The Floater Exit
Brought to you by AXIS Flight School Instructor Brianne Thompson at Skydive Arizona in Eloy. For more information visit axisflightschool.com or search “Axis Flight School” on Facebook.
- To better understand “the hill” (the shift in the relative wind during the first few seconds after exit)
- Learn an essential formation skydiving skill (2-ways to big-ways)
- Learn a position used for hop and pops, camera flying and reserve-side AFF instruction
Before exiting an aircraft, make sure you have received permission from the pilot to do so and that he’s configured the plane properly. If your aircraft has lights by the door, a green light means that you have permission to go, but it does not mean that you should go. As you check your location relative to the landing area, scan for hazards (such as other aircraft), as well. If there’s a group ahead of you, provide it adequate separation through time before you exit (for this, you’ll need to know the groundspeed of the aircraft); don’t try to determine separation visually through the unreliable “45-degree” method.
This exercise presumes an exit from a side-door aircraft such as a Twin Otter; however, the principles following the launch apply to jumps from any aircraft.
Take a firm grip on the aircraft, and rest all of your body weight on the balls of your feet. As you climb out, you will expose your body to the airflow caused by the aircraft’s forward motion. Make sure you present a small profile to the wind in order to conserve energy and prevent falling off the plane prematurely.

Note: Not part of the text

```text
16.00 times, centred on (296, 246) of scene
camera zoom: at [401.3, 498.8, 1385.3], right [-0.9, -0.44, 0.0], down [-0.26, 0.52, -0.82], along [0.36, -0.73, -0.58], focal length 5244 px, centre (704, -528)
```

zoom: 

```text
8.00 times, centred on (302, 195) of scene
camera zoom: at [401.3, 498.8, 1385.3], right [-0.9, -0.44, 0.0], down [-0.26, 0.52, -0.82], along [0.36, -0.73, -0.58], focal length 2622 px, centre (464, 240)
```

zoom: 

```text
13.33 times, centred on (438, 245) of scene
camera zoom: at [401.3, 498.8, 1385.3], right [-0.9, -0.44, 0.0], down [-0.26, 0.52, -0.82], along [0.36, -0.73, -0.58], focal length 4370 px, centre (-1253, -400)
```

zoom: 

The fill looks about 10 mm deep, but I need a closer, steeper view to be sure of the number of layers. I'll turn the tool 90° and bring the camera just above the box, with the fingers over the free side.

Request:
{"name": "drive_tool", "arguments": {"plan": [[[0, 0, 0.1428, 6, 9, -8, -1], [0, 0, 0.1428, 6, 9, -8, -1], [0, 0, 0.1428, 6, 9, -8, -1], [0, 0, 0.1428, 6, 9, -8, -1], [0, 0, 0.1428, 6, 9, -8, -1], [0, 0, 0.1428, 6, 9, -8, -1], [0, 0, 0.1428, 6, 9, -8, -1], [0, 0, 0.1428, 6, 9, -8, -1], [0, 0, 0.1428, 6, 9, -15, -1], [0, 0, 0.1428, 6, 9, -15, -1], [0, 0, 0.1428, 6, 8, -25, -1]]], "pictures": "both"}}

Once you are ready to launch, look toward the nose of the aircraft and pivot your toes and hips toward the relative wind while arching by squeezing your gluteal muscles and lifting your chin. Beginning your arch while still standing on the airplane will help you present properly to the wind immediately after the exit.
Launch yourself off the aircraft with a positive push of your legs. If you merely let go, one or both of your feet will become a pivot point, and a turn on the hill will surely follow. Try to keep the top surface of your shoulders parallel to earth as you exit, and continue to look at the aircraft. In addition, try to move your hands and feet at the same time; it’s important to launch and let go simultaneously.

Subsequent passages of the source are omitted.